More detail is needed “to ensure we are in fact getting more of a streamlined process” and to clear up other parts of the plan, added Tim McMillan, president of the Canadian Association of Petroleum Producers, another major industry group.

The government will replace the existing system with a pair of agencies and shorten maximum review times to 600 days from 720 days. It will also revise the list of projects that require review, after an expert panel heard calls to include in-situ oil-sands mines and fracking.

New Regulator

The Canadian Energy Regulator will replace the National Energy Board, while the government will adopt a one-project, one-review approach to conduct assessments of the impact on the environment, indigenous peoples’ rights and other factors.

“Ensuring more timely and predictable project reviews will attract investment and development that creates good, middle-class jobs for Canadians,” Environment Minister Catherine McKenna said Thursday in Ottawa.

Analysts don’t see the measures having a big impact. “We do not think that any of the changes should materially impact the share prices for the companies that have projects that will be reviewed by the CER,” Robert Kwan at RBC Dominion Securities Inc. said in a note to investors. Canaccord Genuity Corp.’s David Galison said the proposal is neutral “in the near term for the Canadian midstream sector.”

Click here for a story on the provincial trade war over Kinder’s project

The move was cast as an effort to ease uncertainty and legal delays that have dogged projects like Kinder Morgan Inc.’s Trans Mountain pipeline expansion, whose challenges have spiraled into a trade war between British Columbia and Alberta even after Trudeau’s government gave it the go-ahead.

But while Trans Mountain has become emblematic of how difficult it can be to approve big energy projects in Canada, it’s not affected by the new regime.

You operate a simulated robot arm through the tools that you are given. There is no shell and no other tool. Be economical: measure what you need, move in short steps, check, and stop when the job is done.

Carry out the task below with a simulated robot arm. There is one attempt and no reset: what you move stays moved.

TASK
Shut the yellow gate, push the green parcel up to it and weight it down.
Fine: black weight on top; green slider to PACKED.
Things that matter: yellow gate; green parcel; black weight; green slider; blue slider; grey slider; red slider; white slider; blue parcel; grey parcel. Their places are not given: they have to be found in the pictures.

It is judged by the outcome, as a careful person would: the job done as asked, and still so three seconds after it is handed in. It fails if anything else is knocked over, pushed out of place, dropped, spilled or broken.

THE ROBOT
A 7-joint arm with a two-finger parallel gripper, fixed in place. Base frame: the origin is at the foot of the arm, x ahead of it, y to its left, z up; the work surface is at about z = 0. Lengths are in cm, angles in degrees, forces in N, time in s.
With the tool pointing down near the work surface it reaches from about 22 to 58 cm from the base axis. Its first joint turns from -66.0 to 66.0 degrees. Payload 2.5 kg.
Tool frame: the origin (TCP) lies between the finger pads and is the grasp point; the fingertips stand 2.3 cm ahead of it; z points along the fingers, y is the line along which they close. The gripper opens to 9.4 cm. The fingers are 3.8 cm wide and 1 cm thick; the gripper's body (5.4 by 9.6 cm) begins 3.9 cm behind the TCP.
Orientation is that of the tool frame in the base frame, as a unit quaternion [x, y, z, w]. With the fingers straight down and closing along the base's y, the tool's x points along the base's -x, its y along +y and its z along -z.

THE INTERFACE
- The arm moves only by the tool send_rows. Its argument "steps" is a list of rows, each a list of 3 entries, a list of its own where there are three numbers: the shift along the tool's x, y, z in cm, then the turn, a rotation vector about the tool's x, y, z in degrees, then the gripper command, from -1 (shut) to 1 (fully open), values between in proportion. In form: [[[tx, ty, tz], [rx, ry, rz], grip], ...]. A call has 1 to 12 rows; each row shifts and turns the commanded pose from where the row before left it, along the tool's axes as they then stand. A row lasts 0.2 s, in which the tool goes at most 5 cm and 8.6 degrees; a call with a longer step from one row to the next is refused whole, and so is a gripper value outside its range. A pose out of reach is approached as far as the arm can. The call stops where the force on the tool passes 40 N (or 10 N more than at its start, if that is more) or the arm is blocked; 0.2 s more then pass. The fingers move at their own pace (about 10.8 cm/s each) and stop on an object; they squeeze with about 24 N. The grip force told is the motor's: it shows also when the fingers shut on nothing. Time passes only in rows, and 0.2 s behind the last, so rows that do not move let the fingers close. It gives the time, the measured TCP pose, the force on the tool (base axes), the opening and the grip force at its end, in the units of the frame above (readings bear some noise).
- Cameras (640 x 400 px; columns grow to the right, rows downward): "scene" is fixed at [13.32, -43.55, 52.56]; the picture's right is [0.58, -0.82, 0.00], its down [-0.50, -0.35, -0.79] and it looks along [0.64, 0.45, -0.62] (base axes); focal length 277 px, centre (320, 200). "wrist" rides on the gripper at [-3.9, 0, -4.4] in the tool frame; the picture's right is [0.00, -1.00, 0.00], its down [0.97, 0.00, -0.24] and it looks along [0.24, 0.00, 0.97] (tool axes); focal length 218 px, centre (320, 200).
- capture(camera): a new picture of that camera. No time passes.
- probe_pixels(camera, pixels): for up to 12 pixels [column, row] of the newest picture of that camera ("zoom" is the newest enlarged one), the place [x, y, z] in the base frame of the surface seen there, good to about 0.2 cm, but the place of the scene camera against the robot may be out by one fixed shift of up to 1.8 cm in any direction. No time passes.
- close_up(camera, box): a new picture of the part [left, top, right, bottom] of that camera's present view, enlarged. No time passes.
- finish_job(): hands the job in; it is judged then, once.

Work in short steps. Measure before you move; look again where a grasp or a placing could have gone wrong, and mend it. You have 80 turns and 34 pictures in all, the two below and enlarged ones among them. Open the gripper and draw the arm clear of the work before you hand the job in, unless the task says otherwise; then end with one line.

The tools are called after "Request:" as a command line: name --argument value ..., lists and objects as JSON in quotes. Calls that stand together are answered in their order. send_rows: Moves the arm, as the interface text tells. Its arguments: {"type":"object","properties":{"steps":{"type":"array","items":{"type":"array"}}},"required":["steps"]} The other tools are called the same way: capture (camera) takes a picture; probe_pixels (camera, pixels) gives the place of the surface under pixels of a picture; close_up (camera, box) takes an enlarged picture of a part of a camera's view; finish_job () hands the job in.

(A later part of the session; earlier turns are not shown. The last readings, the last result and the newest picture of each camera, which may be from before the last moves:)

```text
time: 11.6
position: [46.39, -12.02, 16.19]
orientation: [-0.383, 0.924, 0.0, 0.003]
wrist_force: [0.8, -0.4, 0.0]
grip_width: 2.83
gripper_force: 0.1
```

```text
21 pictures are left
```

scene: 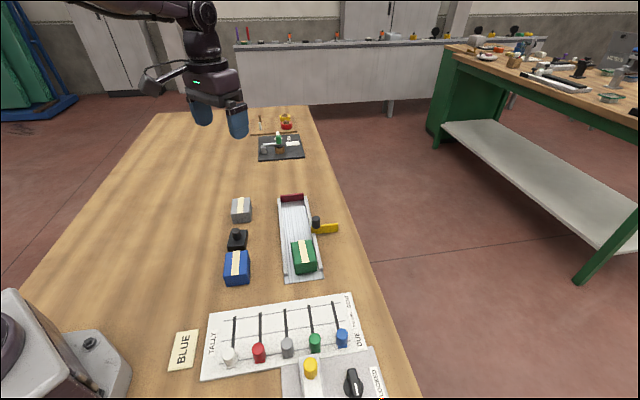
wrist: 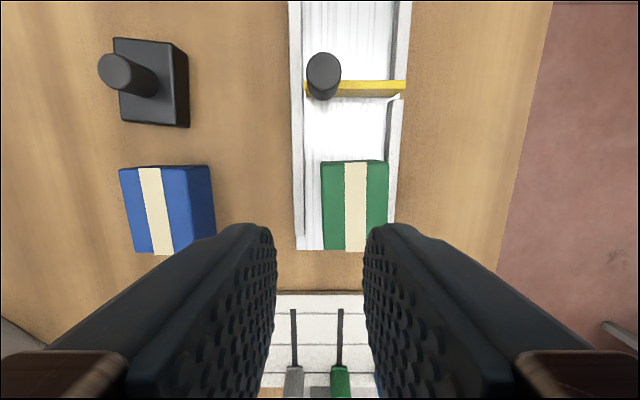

Projects under review already will continue under the current rules until the new legislation is passed by Parliament -- and the government won’t reverse any decisions it has already made.

Oil Sands

Whether in-situ oil sands mines will be subject to federal review depends on the outcome of a consultation and their location. The government is considering exempting them so long as the province has a “hard cap” on emissions. Alberta currently has one but an election next year could change it; Saskatchewan doesn’t have one.

In-situ mines “could be added to the Project List due to potential effects on areas of federal jurisdiction, in particular greenhouse gas emissions, but exempted from federal assessment where a jurisdiction has in place a hard cap on greenhouse gas emissions," the government said in a consultation paper released in Thursday’s announcement.

More Detail

That’s one area where the oil sector needs more detail, McMillan said.

“If we are including things on that list that would require a broad and lengthy review process that wasn’t warranted, it could make investment in Canada more difficult and send a very negative message about opportunities here,” he said.

The proposals improve the system by centralizing authority, broadening assessment criteria, paying more attention to climate change impacts and expanding the groups who can participate in a review, said Nichole Dusyk, a postdoctoral fellow at the Pembina Institute, an environmental think tank.

In another statement, Greenpeace said the rules will “fail to repair a broken system,” in part because it’s “waffling” on the rights of indigenous people.